Cook Forest By Ben Plyler Cook Forest State Park contains a stand of virgin white pine and hemlock, one of the last in the eastern United States.
The area that is now the park was formed about two million years ago when most of western Pennsylvania was under an ancient sea. The movement of the earth's crust raised the area by about 1,300 feet.
The first European visitor to the Cook Forest Area was Christian Frederick Post. He was sent by the Proprietary Council of Pennsylvania to persuade the Seneca Indians to join the British during the French and Indian War.
The first permanent settler was John Cook. He came with with the hope of determining the possibility of building a canal on the Clarion River. Instead Cook built a house and one of many water powered saw milles on his 765 acres at the mouth of present day Tom's Rum.
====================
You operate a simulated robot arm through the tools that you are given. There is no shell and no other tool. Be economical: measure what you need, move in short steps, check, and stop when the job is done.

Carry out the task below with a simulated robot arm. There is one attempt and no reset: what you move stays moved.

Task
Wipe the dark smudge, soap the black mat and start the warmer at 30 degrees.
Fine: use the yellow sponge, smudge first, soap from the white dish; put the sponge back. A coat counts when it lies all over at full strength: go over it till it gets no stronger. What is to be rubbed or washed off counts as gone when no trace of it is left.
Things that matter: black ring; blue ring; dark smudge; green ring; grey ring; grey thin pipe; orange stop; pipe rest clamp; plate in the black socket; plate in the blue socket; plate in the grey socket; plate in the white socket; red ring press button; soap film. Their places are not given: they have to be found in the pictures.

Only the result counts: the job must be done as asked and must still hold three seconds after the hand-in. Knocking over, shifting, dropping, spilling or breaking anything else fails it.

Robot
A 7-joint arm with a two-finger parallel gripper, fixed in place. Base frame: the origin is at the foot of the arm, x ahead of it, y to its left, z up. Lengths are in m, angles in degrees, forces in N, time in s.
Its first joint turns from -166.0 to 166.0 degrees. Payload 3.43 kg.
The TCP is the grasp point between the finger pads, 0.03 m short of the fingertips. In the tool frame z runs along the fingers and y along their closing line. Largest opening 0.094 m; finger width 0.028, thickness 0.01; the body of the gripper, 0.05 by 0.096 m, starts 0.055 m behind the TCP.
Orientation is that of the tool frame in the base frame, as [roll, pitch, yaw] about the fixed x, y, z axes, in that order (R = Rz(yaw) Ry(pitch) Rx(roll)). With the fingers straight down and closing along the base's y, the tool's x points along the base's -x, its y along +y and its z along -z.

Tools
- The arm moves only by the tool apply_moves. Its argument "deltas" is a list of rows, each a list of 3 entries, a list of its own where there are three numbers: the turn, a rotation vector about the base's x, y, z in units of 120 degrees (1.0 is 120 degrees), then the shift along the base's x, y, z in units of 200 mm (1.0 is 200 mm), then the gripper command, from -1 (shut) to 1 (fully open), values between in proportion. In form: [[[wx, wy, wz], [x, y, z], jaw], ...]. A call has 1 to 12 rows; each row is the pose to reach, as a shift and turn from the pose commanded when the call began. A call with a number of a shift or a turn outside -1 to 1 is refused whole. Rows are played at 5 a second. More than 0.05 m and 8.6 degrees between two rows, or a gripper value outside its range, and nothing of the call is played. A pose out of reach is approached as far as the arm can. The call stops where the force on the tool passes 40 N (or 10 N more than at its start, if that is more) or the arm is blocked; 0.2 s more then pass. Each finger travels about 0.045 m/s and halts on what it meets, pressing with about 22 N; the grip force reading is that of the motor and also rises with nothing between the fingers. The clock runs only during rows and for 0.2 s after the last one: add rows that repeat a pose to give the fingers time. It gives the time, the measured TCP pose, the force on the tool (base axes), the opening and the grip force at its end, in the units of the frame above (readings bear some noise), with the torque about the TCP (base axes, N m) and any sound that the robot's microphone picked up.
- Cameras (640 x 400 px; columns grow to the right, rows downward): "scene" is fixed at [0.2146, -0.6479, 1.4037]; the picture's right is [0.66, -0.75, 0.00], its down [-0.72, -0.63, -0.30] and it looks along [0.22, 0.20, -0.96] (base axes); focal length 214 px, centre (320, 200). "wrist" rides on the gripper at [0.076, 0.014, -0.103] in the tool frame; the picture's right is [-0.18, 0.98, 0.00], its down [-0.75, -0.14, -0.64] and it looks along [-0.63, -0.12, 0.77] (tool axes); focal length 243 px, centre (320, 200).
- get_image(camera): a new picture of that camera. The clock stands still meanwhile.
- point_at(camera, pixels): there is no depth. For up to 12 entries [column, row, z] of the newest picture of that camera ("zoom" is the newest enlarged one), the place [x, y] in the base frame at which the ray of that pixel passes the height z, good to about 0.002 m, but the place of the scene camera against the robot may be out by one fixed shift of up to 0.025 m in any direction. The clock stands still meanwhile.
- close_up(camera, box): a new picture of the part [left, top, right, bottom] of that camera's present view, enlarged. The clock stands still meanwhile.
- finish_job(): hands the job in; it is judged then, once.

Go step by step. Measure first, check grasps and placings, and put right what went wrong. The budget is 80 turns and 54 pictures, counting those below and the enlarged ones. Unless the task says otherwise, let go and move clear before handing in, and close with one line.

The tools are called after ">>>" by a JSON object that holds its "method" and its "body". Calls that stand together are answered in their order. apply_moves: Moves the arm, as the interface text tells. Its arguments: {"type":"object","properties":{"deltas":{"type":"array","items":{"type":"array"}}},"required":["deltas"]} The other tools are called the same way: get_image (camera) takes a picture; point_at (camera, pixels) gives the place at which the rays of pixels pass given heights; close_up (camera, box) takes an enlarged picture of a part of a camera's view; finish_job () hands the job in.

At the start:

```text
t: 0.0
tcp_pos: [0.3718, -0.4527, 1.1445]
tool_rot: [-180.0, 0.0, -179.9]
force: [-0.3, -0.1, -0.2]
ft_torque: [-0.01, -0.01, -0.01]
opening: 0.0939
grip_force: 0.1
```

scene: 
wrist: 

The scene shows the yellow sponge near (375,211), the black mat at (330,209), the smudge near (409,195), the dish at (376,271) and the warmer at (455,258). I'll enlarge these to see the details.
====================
In 1910 M. I. McCreight, Theo Wison, and John Nicholson started a project to save the remaining virgin timber of Cook Forest. Along with others, they started the Cook Forest Assoc. in the 1920's. Forty natural resource groups and then Gov. Gifford Pinchot helped family endorse the group. They money the association raised aided the state in purchasing the 6,055 acres of land from the Cook Family for $649,000 in 1927.
That purchase made Cook Forest State Park, not the first state park, but the first establised to save a natural landmark in Pennsylvania.
Cook Forest State Park in located about 17 miles north of Brookville on Rte. 36.